* [What the exercise asks]:
Check each line of the data below for the word "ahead", then extract the ones that have it.

- - -

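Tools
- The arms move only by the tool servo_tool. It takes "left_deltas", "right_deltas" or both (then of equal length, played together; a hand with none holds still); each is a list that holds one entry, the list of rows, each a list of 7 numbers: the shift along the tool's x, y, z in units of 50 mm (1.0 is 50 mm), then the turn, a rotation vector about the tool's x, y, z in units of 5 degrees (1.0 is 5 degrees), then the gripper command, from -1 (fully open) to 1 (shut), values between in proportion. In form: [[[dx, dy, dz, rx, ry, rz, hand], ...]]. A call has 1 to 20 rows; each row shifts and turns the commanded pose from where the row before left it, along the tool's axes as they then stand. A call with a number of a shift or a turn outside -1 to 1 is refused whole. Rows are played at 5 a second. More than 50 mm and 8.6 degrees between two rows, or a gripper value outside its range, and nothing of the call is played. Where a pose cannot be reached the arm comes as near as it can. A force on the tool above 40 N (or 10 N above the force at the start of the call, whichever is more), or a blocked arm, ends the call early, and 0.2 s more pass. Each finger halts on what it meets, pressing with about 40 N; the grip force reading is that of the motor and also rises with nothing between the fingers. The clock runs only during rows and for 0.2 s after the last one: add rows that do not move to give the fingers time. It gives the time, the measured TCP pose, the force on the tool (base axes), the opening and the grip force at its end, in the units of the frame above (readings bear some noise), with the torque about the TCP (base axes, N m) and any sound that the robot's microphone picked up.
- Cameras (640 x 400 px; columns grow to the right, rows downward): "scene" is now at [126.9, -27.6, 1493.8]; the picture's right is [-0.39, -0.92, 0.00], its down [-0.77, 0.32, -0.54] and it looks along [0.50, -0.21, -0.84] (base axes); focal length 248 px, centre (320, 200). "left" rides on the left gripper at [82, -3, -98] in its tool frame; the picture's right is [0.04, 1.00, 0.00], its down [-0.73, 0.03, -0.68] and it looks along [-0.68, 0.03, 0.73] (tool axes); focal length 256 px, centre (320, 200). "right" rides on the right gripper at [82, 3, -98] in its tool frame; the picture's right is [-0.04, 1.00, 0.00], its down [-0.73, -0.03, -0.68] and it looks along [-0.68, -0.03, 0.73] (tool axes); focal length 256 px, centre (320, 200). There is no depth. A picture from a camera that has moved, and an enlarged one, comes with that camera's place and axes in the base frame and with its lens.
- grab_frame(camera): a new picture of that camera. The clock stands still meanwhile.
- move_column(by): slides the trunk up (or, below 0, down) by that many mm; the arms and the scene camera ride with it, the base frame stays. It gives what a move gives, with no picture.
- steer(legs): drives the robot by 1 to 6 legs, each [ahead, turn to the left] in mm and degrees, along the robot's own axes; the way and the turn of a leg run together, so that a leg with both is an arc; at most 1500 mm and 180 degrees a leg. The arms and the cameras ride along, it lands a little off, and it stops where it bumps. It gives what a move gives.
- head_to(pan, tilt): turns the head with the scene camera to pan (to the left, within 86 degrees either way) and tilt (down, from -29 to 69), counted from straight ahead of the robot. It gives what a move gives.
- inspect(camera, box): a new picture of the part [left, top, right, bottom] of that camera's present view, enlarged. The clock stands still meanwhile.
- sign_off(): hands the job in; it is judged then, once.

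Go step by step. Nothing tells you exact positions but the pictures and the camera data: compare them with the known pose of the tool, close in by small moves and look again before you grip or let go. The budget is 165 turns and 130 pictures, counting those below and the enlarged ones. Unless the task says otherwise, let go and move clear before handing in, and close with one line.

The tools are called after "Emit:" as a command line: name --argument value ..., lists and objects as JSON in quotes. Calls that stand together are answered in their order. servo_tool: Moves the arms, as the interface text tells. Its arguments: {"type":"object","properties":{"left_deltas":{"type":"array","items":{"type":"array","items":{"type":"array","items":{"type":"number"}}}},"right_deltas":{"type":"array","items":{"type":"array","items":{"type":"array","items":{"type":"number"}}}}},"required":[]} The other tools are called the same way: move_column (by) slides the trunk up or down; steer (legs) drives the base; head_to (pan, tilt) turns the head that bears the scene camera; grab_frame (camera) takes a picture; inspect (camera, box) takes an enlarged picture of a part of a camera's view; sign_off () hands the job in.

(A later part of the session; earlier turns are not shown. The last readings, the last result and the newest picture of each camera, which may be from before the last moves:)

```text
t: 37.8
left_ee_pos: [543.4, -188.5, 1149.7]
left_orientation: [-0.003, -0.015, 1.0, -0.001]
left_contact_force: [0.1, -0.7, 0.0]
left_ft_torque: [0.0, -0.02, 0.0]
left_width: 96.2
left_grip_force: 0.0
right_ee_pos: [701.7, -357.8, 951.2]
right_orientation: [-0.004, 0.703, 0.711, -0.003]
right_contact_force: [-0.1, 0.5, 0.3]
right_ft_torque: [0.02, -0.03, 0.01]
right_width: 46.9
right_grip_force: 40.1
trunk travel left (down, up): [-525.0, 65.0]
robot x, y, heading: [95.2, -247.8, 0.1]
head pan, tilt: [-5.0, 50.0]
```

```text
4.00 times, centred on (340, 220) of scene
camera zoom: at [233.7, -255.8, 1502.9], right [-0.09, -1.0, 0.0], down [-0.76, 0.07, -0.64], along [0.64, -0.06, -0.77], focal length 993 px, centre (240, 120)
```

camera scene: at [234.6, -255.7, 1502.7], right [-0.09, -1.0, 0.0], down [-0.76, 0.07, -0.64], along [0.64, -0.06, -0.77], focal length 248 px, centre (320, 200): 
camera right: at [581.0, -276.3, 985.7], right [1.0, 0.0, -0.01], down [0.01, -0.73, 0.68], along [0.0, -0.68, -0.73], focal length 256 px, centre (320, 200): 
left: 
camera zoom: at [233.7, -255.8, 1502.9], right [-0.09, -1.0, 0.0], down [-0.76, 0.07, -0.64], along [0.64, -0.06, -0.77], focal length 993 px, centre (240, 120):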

- - -

* [Problem solution]:
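- steer(legs): drives the robot by 1 to 6 legs, each [ahead, turn to the left] in mm and degrees, along the robot's own axes; the way and the turn of a leg run together, so that a leg with both is an arc; at most 1500 mm and 180 degrees a leg. The arms and the cameras ride along, it lands a little off, and it stops where it bumps. It gives what a move gives.
- head_to(pan, tilt): turns the head with the scene camera to pan (to the left, within 86 degrees either way) and tilt (down, from -29 to 69), counted from straight ahead of the robot. It gives what a move gives.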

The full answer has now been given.